An Illinois District Court recently denied certification of a class of female physicians claiming that their employer’s pay practices unlawfully discriminated against women in violation of Title VII, the Illinois Equal Pay Act, and the Illinois Civil Rights Act (Ahad v. Board of Trustees of Southern Illinois University).

Plaintiff alleged that the implementation of the defendant’s, Southern Illinois University Board of Trustees’, “compensation plan” resulted in pay disparity between male and female physicians.

In holding that the plaintiff failed to meet the Rule 23(a) requirements of “commonality” and “typicality,” the court held that the mere implementation of the compensation plan failed to form the “glue” needed to meet class certification standards. The Court found that the plaintiff failed to demonstrate how the facially gender-neutral compensation plan could have created disparate compensation results. While the plaintiff argued that the compensation plan delegated discretion to the department chairs based on objective criteria, the plaintiff failed to present any argument that those objective factors were in any way biased against women, or that the factors were the “cause” in pay disparity.

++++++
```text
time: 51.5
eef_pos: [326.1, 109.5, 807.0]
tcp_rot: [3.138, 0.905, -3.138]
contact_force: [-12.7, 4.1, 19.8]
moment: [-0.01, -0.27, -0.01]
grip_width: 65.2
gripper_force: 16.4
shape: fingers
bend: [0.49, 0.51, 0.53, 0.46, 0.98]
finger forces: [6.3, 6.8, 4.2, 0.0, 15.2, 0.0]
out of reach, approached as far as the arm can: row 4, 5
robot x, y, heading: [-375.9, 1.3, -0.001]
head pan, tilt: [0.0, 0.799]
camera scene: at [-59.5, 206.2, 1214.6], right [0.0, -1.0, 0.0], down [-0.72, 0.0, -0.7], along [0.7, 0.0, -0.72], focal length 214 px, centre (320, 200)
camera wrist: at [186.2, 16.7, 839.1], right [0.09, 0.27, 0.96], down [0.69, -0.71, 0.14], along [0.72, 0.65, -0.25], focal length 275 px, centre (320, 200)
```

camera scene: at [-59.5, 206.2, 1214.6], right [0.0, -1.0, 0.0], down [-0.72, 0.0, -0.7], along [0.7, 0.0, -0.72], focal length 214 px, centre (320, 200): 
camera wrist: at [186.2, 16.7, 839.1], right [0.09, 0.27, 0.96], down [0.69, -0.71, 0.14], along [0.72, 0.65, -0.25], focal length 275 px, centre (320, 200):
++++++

Plaintiff’s expert’s findings showed that female physicians were paid significantly less (a point that was directly contradicted by defendant’s expert), and the plaintiff argued that there was no other explanation for the alleged disparity. However, the Court held that the compensation plan, on its own, did not provide the necessary glue to show that adjudicating the claims on a class-wide basis would “produce a common answer to the questions of whether and why compensation for female physicians was lower…”

The court likewise held that the plaintiff’s expert statistical evidence failed to “turn the tides” of its analysis. Citing to the U.S. Supreme Court’s Holding in Wal-Mart Stores, Inc. v. Dukes, the court held that statistical evidence, on its own, “does not and cannot” satisfy the Rule 23(a) commonality requirement.

The court also noted that Rule 23(a)’s typicality requirement tends to merge with the requirement of commonality. Having already found that the plaintiff failed to show commonality, the court summarily held that typicality likewise was not satisfied.

This case provides employers with further authority that, where employees are subject to a blanket compensation policy that may (even with supporting statistical evidence) result in pay disparity, plaintiffs cannot maintain class claims solely on the existence and implementation of the policy in and of itself.